[BEGIN Information provided]

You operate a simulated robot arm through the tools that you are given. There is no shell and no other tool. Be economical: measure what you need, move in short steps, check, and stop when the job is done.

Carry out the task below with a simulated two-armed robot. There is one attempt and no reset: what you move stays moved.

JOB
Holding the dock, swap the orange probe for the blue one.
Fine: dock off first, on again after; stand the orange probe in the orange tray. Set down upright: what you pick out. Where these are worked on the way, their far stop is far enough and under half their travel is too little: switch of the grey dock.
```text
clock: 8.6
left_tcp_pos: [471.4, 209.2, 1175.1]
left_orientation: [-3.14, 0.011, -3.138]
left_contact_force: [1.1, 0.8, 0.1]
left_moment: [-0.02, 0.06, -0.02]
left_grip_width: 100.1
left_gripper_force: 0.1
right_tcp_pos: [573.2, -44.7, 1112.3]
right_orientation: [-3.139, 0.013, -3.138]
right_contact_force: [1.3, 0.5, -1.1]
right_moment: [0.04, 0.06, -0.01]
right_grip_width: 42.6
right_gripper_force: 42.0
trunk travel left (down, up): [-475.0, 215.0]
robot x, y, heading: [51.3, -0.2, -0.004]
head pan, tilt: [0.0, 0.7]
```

[END Information provided]

Stated task - Look through the data above. Find each line with the string "probe" and copy it.

Written solution -
Holding the dock, swap the orange probe for the blue one.
Fine: dock off first, on again after; stand the orange probe in the orange tray. Set down upright: what you pick out. Where these are worked on the way, their far stop is far enough and under half their travel is too little: switch of the grey dock.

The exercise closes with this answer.